Andrew Selth is a research fellow
with the Griffith Asia Institute at Griffith University in Brisbane,
Australia. He has been studying international security issues and Asian
affairs for 35 years as a professional diplomat, strategic intelligence
analyst and research scholar. He has published four books and more
than 50 peer-reviewed monographs and articles, most about Burma/Myanmar
and related subjects. His latest major work was Burma's Armed Forces:
Power Without Glory. In 2007, he was awarded a three-year fellowship
by the Australian Research Center to study Burma's role in the changing
strategic environment of the Asia-Pacific region.
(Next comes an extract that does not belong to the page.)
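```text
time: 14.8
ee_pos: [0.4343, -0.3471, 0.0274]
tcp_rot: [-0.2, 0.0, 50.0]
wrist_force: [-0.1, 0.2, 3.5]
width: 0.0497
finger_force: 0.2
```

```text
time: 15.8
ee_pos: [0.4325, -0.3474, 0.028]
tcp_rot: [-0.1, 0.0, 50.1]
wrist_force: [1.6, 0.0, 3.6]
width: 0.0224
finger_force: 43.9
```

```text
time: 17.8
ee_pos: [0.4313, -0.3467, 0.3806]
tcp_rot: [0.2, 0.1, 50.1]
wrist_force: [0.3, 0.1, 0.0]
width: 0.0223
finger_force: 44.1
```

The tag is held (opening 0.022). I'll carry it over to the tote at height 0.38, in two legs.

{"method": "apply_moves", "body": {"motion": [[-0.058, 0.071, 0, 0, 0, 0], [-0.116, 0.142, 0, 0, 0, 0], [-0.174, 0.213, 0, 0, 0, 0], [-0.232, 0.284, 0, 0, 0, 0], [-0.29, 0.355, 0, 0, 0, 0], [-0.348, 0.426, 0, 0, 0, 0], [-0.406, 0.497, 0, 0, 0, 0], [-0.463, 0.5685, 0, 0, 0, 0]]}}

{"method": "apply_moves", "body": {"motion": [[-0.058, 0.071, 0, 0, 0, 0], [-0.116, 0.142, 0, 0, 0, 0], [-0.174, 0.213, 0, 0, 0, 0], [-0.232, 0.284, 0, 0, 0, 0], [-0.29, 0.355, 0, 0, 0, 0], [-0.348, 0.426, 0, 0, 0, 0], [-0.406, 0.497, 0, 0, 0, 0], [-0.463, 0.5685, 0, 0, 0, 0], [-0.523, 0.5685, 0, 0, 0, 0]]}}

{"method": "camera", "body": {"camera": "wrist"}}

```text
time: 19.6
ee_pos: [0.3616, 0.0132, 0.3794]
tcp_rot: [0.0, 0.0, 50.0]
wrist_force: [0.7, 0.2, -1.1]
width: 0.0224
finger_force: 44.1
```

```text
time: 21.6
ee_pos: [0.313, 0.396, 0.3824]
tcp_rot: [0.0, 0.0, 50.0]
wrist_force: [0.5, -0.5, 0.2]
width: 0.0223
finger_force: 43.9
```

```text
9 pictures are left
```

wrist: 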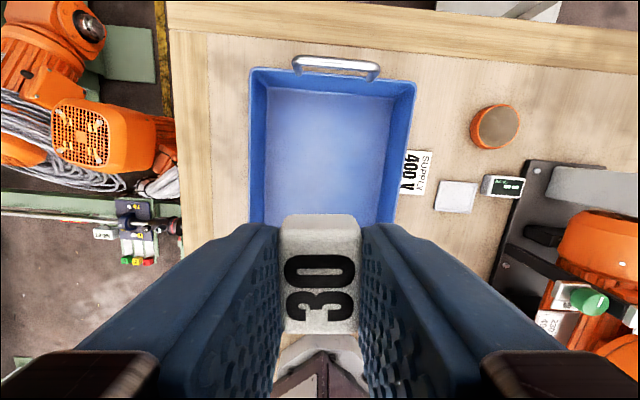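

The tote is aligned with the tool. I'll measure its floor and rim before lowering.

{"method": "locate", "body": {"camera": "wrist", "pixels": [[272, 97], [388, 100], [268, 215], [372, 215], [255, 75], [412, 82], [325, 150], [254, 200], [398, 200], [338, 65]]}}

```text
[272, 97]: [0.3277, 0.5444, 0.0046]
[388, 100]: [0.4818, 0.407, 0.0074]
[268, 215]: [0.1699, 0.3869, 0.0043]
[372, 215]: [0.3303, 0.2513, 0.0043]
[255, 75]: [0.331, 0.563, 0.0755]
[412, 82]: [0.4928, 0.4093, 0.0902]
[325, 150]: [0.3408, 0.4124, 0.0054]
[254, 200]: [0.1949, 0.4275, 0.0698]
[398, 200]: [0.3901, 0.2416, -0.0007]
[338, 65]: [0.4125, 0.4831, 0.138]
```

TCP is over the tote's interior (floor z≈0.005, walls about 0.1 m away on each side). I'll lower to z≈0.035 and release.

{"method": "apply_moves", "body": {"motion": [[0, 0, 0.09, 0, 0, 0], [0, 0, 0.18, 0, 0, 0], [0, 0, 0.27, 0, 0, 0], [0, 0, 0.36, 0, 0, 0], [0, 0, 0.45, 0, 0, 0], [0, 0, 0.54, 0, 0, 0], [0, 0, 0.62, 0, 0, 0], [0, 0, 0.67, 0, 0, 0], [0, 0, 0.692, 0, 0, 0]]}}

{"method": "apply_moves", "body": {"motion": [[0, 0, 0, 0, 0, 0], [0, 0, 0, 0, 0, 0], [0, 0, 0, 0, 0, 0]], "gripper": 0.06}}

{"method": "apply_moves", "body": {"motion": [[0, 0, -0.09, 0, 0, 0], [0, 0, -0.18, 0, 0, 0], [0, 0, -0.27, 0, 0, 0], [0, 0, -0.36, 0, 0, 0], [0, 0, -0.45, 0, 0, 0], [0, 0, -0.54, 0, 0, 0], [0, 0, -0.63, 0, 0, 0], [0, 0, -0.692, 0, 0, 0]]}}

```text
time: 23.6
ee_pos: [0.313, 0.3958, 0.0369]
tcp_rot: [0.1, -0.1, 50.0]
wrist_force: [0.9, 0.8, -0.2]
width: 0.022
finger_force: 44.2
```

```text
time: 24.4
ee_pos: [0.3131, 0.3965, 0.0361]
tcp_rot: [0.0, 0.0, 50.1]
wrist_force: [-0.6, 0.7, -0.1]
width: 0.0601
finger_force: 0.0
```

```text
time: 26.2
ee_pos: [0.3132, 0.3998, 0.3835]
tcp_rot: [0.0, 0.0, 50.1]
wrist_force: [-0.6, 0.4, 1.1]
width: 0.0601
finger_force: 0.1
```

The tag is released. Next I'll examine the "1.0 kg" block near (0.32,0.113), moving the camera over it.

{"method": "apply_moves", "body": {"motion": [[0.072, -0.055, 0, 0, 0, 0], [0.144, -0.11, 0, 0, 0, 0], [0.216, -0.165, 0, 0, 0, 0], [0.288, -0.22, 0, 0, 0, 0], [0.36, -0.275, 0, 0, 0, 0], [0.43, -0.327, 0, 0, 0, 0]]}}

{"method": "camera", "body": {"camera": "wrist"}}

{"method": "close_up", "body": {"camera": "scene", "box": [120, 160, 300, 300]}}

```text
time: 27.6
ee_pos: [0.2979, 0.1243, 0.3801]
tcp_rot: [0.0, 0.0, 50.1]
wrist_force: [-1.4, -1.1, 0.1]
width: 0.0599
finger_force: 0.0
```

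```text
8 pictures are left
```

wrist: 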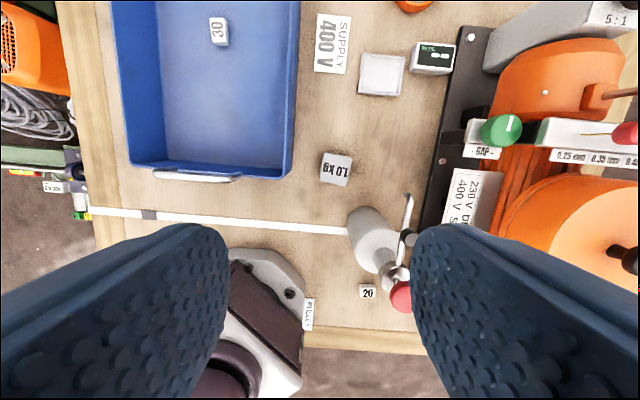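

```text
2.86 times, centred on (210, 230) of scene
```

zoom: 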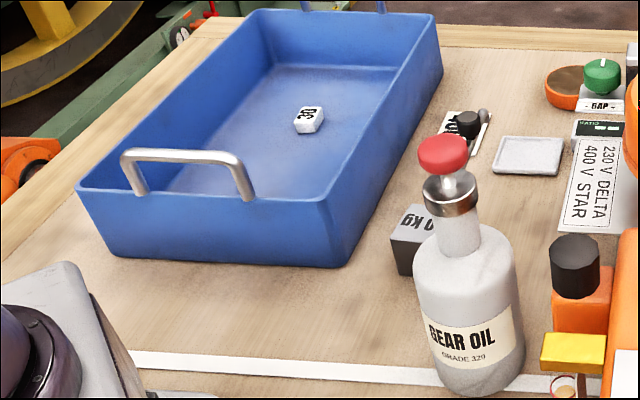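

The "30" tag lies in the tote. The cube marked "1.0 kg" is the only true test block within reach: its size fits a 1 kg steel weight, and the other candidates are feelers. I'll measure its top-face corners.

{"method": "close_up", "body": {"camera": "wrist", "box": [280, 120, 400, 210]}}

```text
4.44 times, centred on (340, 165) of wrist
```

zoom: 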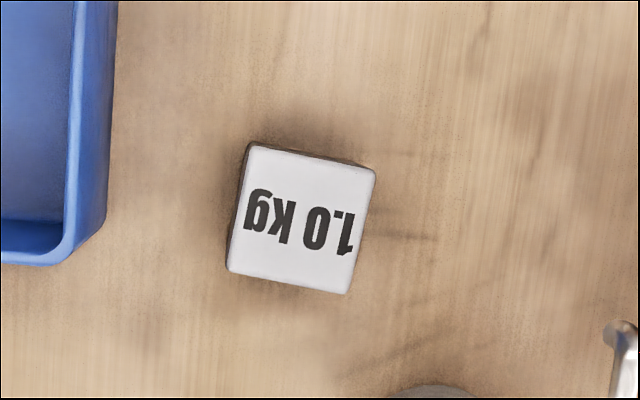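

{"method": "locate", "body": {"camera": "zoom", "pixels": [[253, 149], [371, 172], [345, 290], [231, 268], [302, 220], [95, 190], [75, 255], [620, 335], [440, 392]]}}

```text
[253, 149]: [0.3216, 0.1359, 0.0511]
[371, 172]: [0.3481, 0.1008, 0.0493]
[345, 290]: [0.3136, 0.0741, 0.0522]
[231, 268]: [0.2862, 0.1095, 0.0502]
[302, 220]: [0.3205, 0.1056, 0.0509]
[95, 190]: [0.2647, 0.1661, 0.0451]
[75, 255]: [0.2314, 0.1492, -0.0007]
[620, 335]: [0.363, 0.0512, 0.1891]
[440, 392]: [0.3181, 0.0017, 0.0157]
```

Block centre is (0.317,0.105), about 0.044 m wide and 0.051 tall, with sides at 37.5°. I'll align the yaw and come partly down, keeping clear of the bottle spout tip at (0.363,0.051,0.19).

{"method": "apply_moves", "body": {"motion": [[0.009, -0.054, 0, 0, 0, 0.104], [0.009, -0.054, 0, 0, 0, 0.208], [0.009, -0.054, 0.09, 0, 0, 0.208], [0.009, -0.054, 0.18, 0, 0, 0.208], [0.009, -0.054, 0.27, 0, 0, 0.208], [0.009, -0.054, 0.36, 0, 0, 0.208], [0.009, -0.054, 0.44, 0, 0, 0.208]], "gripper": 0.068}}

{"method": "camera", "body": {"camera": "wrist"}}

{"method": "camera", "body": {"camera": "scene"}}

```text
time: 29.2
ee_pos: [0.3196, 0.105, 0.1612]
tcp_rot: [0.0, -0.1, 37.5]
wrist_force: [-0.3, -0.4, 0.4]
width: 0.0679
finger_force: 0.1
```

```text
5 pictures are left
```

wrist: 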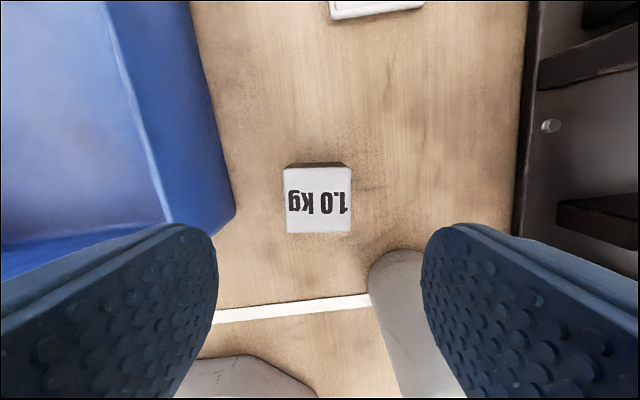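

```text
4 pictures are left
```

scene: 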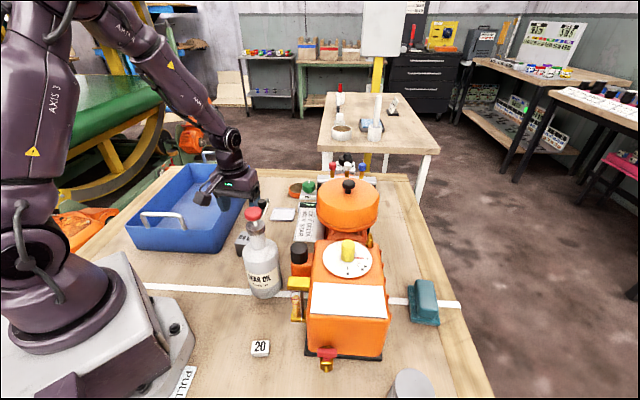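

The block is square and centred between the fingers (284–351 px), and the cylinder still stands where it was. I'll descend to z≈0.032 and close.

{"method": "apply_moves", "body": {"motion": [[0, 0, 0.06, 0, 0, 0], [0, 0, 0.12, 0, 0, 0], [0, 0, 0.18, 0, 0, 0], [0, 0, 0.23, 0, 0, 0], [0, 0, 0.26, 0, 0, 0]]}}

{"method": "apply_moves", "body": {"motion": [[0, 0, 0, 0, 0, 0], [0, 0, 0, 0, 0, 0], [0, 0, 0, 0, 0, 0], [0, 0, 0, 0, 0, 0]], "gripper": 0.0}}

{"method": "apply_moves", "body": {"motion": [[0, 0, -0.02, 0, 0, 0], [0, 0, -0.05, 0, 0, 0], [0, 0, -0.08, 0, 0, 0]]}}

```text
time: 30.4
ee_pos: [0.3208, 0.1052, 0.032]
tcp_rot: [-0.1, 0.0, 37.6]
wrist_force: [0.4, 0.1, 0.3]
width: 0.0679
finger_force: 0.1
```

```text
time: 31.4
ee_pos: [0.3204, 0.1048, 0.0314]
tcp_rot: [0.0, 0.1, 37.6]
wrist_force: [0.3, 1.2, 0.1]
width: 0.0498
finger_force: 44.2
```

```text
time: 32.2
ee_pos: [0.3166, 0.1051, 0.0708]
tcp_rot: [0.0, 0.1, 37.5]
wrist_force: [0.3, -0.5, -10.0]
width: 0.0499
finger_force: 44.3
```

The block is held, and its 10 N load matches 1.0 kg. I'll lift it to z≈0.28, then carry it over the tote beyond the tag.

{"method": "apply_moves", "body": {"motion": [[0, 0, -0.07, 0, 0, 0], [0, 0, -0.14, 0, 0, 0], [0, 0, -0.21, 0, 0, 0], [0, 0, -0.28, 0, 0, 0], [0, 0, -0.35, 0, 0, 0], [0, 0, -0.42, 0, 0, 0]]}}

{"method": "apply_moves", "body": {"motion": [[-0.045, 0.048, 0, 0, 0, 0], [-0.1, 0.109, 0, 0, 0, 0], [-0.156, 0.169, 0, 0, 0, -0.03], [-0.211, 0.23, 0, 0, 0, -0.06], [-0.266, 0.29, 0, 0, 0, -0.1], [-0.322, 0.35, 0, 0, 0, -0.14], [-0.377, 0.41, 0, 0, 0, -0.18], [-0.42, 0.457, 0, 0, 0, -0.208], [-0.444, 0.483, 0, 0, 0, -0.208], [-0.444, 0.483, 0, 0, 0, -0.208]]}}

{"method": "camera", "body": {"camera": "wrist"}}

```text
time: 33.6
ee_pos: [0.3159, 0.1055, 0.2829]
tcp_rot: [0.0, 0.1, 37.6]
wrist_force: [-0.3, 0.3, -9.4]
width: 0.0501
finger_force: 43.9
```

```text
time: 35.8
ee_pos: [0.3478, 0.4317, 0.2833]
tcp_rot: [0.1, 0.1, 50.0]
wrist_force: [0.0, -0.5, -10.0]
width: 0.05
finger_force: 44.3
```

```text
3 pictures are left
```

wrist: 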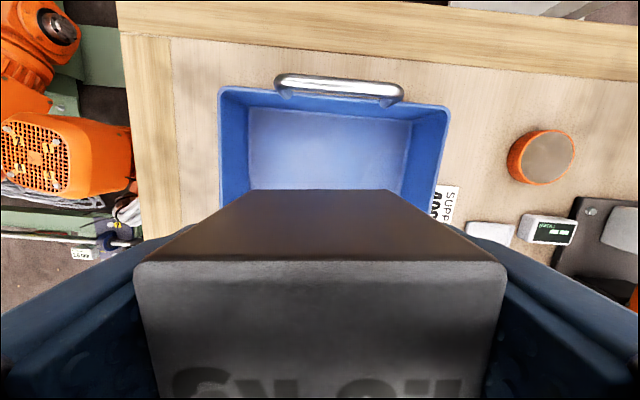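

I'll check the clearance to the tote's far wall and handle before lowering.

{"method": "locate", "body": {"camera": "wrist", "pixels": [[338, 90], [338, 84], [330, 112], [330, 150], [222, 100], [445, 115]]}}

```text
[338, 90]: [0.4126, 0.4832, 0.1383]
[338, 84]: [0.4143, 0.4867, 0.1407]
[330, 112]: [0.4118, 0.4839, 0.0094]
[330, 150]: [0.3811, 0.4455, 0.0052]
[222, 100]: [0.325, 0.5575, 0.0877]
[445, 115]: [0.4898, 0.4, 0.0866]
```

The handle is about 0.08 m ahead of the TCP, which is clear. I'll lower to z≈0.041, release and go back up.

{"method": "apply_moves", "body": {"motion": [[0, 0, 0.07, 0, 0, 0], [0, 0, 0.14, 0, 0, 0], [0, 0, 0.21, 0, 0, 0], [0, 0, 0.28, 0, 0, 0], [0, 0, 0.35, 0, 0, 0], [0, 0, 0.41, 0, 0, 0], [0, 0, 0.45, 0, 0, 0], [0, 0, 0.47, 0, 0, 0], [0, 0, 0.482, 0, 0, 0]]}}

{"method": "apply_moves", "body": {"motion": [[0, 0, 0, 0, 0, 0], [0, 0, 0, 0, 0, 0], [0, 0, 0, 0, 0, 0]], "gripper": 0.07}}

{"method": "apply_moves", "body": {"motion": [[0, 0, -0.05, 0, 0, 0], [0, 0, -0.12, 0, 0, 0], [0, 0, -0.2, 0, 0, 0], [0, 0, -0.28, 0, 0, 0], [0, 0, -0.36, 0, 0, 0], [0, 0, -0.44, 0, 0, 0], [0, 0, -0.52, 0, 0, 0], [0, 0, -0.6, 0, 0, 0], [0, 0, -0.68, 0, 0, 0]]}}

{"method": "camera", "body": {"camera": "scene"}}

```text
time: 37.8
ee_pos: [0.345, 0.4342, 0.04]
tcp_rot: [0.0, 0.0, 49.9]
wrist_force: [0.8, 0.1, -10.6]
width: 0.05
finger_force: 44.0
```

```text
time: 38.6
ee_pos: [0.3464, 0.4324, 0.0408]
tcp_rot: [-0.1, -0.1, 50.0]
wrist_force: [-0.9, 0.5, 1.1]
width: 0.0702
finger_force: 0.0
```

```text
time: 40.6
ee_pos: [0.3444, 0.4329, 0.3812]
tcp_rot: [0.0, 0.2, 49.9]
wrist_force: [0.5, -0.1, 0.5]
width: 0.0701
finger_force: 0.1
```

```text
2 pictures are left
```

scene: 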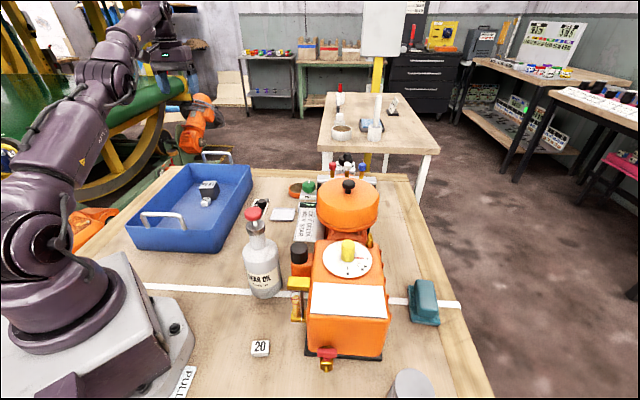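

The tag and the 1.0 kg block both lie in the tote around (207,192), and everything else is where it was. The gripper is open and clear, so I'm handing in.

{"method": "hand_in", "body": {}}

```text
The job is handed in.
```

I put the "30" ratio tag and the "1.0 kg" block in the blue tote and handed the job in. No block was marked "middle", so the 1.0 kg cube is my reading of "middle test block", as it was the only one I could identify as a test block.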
Zhai Kun is the director of the Institute
of South and Southeast Asian Studies at the China Institutes of Contemporary
International Relations (CICIR). His B.A. and M.A. are from the University
of International Relations, and he has a Ph.D. from CICIR. His research
interests are Southeast Asia, regional cooperation and security studies.
He has co-authored or contributed chapters to Panorama of China-ASEAN
FTA and other books, and has published articles in Contemporary
International Relations and other leading journals in China. His
commentaries have appeared in China Daily and People's Daily.
He is also a columnist for World Affairs, a commentator for
CCTV and an advisor for several CCTV channels. He has been a visiting
scholar at the Atlantic Council, the Johns Hopkins University School
of Advanced
International Studies and the Rajaratnam School of International Studies
at Nanyang Technical University.
Gurmeet Kanwal is the director
of the Centre for Land Warfare Studies (CLAWS) in New Delhi. He commanded
an infantry brigade in the high-altitude Gurez Sector on the Line of
Control with Pakistan and an artillery regiment in counter-insurgency
operations in Kashmir Valley. He is a former director of security studies
and a senior fellow of the Observer Research Foundation in New Delhi.
He was also a senior fellow at the Institute for Defence Studies and
Analyses, a senior fellow at the Centre for Air Power Studies, and
a visiting research scholar at the Cooperative Monitoring Centre of
Sandia National Laboratories. The Brigadier has authored several books,
including Nuclear Defence: Shaping the Arsenal, Indian Army:
Vision 2020, Pakistan's Proxy War, Heroes of Kargil, Kargil
99, Blood, Guts and Firepower and Artillery: Honour and
Glory. He has an M.Sc. in Defence Studies and an M.Phil. in Strategic
Studies and Management.
Toshihiro Kudo is the director of
the Southeast Asian Studies Group II of the Area Studies Center at
the Institute of Developing Economies in Chiba, Japan. His research
interests are Myanmar/Burma and development economics. He received
his M.Phil. in Development Studies from the University of Cambridge
in 1994 and was an overseas research fellow in Yangon from 2000 to
2003.
Tin Maung Maung Than, a Myanmar national,
is a senior fellow at the Institute of Southeast Asian Studies (ISEAS)
and the coordinator of its Regional Strategic and Political Studies
Programme. He has an M.A. in Nuclear Physics from the Rangoon Arts
and Science University and a graduate diploma in economic planning
from the Rangoon Institute of Economics, as well as a Ph.D. in Politics
from the University of London's School of Oriental and African Studies.
He is an associate editor of the ISEAS journal Contemporary Southeast
Asia, a series editor of ISEAS Working Papers and the author
of State Dominance in Myanmar: The Political Economy of Industrialization.
His research interests include the political economy of development;
democratization and civil-military relations in developing countries;
human security; nuclear proliferation; and Myanmar politics and economics.
GUO Xiaolin is a senior research fellow
at the Institute for Security and Development Policy in Stockholm.
Trained in anthropology at the University of London and the University
of British Columbia, she has extensive fieldwork experience in Yunnan
and has published on topics related to China's economic reforms, PRC
policies toward national minorities and state-society relations. In
2006, she joined the Institute for Security and Development Policy,
whereupon she adopted Burma/Myanmar as a research subject. Her earliest
publication on Burma/Myanmar through the prism of Sino-Burmese relations
is Towards Resolution: China in the Myanmar Issue. Her later
publications have explored and sought to explain how East-West politics
plays itself out in the case of Burma/Myanmar. Her current work examines
cross-border trade between Yunnan and the upper Shan state.
Summary
An international forum that looks at Myanmar/Burma in the light of recent
developments internally and externally. It will focus on alternative approaches
to promoting political development and economic growth that might be more successful
than either the engagement or the sanctions emphasized during the past 20 years.
Speakers at this event, together with other global leaders on Burma/Myanmar
policy, met privately during the two days preceding this event to discuss recent
changes in the political climate, past initiatives and potential future outcomes.